For most Asia-Pacific economies, it is the trade flows to Middle East and North America over the coming decade that will witness accelerated growth rates rather than trade to the Eurozone. In addition, established trade routes between Asia-Pacific and Japan will continue expanding. The US will also continue to remain the single largest growing opportunity for Asia’s RGMs. Singapore’s trading partners will remain diversified across Asia, and the country will continue to expand outside the region, with the US a key market. It will also remain a crucial hub for global trade, transport and financial services over the next decade. “Perhaps the most striking findings are the growth rates for Asia-Pacific exports to India. Over the next decade, trade with India is likely to be a key opportunity for nearly every country in the region,” adds Dalbosco.
The promise and peril of growth
Given the uncertainties inherent in any forecast, the report also takes into consideration two alternative scenarios for the evolution of trade in Asia:
- A faster-than-baseline growth in Asia’s middle class would generate a virtual circle of growth in the region, feeding higher levels of intra-regional trade.
- One country’s more rapid move up the value chain, beyond the baseline (China, for example), would lead to a decline in intra-regional trade levels, as more components of the supply chain for high-technology products would be within China.

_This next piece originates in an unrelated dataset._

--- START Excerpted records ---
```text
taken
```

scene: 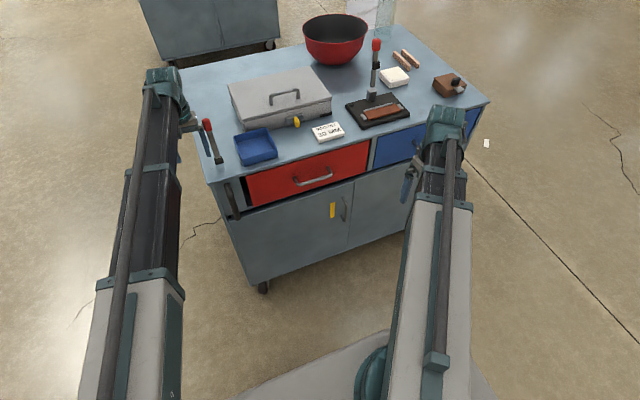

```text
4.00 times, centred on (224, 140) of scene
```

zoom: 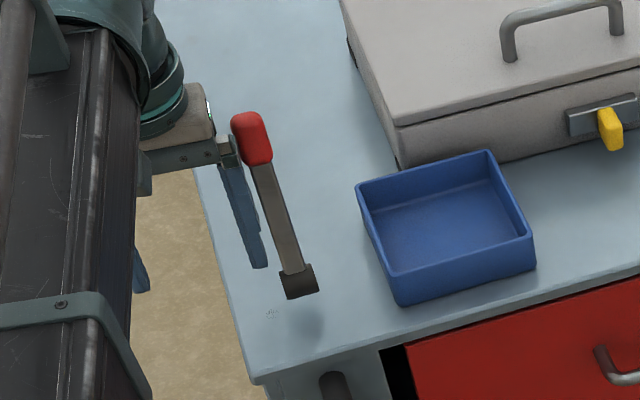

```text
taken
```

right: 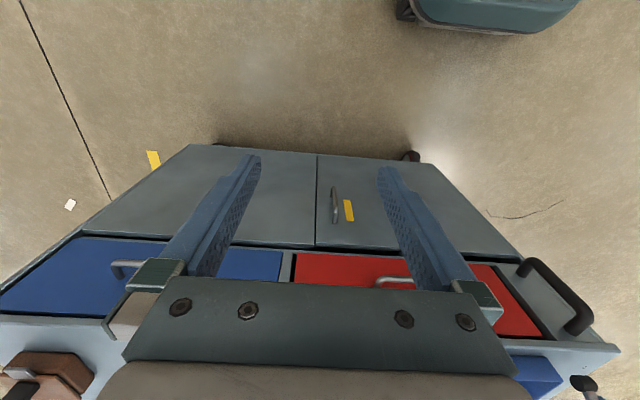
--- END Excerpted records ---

“Over the next decade, exports of services will increase strongly, in part driven by increased demand for services in home markets as the population grows wealthier. To this end, the rapid growth of the consumer market in Asia represents a significant opportunity for multinationals that are able to interpret these trends as well as the possible alternatives, and adapt their business strategies to cater for Asian tastes and preferences,” concludes Dalbosco.